DATA BLOCK ->
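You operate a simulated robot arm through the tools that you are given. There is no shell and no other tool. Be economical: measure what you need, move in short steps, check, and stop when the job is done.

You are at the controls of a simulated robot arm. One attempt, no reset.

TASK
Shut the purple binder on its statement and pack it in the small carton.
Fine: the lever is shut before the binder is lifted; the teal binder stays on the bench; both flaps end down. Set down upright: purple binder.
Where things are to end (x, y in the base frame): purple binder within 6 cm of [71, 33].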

WHAT IS REQUIRED -> Repeat the material above in full, exactly as it stands.

RESULT OF THIS EXERCISE ->
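You operate a simulated robot arm through the tools that you are given. There is no shell and no other tool. Be economical: measure what you need, move in short steps, check, and stop when the job is done.

You are at the controls of a simulated robot arm. One attempt, no reset.

TASK
Shut the purple binder on its statement and pack it in the small carton.
Fine: the lever is shut before the binder is lifted; the teal binder stays on the bench; both flaps end down. Set down upright: purple binder.
Where things are to end (x, y in the base frame): purple binder within 6 cm of [71, 33].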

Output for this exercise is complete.